I’ve spoken to many people who are either afraid to mentor because they think they have to be an all-knowing Yoda, or they’re looking for a mentor who has all of the skills and expertise they need. The former is false, and the latter is very rare, if not impossible. The truth is: most successful young professionals have a “mini advisory board” that consists of individuals from diverse backgrounds, offering a diverse set of expertise.
I was part of mentoring programs as a kid, and those experiences led me to volunteer as a mentor for the last ten years, while offering consulting services to aid various mentoring efforts. I founded MentorMe, a cloud-based mentoring platform, because I saw an opportunity to leverage technology to automate and streamline previously onerous administrative tasks that come with running a mentoring program. Here are a few things to keep in mind when developing a relationship with a mentor.
1. Reach out to people outside your immediate network.
The way many people traditionally view mentorship is outdated. Thanks to technology, we’re no longer confined to our immediate network. I strongly encourage people to take advantage of social media, conferences, and other networking events to find mentors outside of their company or organization. Reach out with an introduction (a personal elevator pitch), a clear outline of your professional goals, and why you’d like to meet. Ask for a 30-minute video call or offer to take them out for coffee. Most people enjoy offering advice. It makes them feel good to give back. And you’d be surprised how many potentially great mentors have never been asked.
2. Articulate the qualities you’re looking for in a mentor and what your expectations of that individual are.
This could include personality traits, but also, how often you wish to communicate and what specific type of mentorship you’re seeking. Do you need coaching, networking introductions, professional advice? Figure out what makes the most sense for where you are in your career and be upfront about your expectations.

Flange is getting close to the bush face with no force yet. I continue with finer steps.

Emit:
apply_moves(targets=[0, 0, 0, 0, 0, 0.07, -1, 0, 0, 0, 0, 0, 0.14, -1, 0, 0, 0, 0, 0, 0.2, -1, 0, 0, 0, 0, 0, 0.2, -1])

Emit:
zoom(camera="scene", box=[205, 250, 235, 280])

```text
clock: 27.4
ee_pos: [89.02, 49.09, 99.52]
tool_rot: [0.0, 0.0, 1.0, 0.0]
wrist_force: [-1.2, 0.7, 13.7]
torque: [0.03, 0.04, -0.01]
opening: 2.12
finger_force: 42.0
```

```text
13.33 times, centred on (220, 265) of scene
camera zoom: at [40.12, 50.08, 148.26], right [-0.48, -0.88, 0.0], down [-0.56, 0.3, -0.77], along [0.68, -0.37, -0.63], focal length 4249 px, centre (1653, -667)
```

How often and by what means you connect depends on the individual. Some folks prefer email, while others like face-to-face interactions. It’s important that both mentor and mentee communicate their preferences and establish expectations. I have mentors with whom I speak every few weeks, and others with whom I connect less frequently — that timeframe is based on our individual relationship, their availability, and the expectation we’ve outlined for our conversations.
3. Accentuate the value you can bring to the relationship.
It’s important that every communication is not a formal request for advice. Find out what common interests/hobbies you share with your mentor and try to find ways to connect with them by sending relevant links to interesting articles or books. Another way to stay connected is to keep up with their professional accomplishments and send them a “congratulations” email or card. Thoughtfulness goes a long way in mentoring relationships, and it’s important for mentees to show interest in their mentor’s professional accomplishments as well. Of course, if you do reach out to ask for advice, make sure you follow up on the outcome and thank your mentor for his or her time (a thank you card never hurts!).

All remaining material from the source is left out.